BANGOR, Maine — Husson University will end its offerings at Unobskey College in Calais on Dec. 21.

The university’s board of trustees made the decision Monday, according to a press release issued Wednesday.

“After taking a long hard look at the situation, the numbers just aren’t there,” Husson President Robert Clark said in a statement. “During this past summer we hosted extensive discussions with our educational partners in the St. Croix Valley, and we are committed to remaining part of the discussion about the educational needs of Washington County. We are confident that the educational offerings in Washington County are outstanding and they serve the students there well.”
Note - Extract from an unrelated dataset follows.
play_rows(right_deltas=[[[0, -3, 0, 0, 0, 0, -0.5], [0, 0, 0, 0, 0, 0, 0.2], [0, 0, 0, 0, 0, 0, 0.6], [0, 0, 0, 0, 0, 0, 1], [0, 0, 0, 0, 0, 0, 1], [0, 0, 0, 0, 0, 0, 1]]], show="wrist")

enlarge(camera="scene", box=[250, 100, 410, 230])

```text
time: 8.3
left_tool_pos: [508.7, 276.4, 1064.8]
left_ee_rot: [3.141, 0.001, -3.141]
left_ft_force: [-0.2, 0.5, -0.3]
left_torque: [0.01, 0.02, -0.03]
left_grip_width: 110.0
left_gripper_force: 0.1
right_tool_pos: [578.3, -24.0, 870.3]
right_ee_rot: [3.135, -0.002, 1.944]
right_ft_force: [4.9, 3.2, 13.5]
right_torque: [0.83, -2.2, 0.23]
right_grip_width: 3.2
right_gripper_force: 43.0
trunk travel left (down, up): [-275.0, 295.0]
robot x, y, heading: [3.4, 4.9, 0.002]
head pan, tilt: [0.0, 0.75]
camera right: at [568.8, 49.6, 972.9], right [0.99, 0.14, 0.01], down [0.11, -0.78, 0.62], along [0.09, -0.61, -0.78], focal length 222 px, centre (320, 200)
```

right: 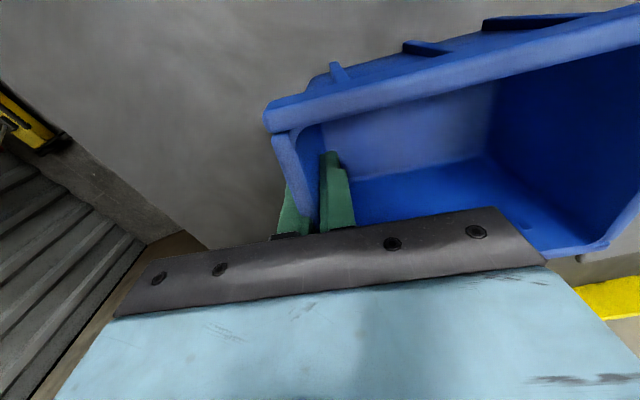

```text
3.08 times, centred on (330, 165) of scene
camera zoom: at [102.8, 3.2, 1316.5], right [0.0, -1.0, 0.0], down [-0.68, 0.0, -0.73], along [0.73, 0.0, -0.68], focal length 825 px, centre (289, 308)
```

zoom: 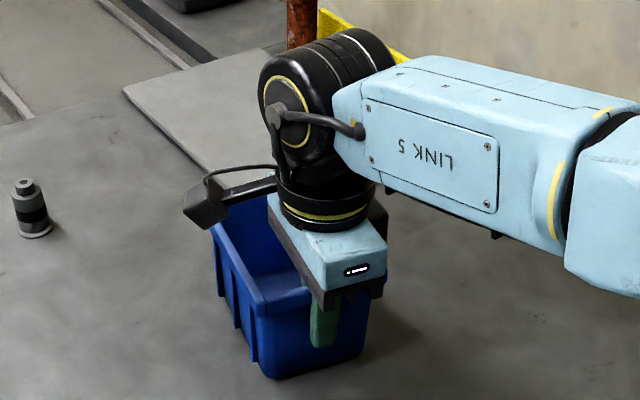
Five students, all American, are enrolled at Unobskey College, according to Julie Green, spokeswoman for Husson. Three are in the graduate counseling program and two are in an undergraduate education program.

“One of the undergraduates will go to school on our Bangor campus,” Green said. “The other four are nearing the end of their programs and their classes will be provided” by closed-circuit television at Washington County Community College.

Early in 2007, Sidney and Nancy Unobskey of Robbinston and San Francisco donated the property, valued at $1.25 million, in which the Unobskey School, renamed Unobskey College, was given to Husson. In addition, the couple offered to underwrite the school’s operating costs for the next seven years, a gift valued at $280,000, according to previously published reports.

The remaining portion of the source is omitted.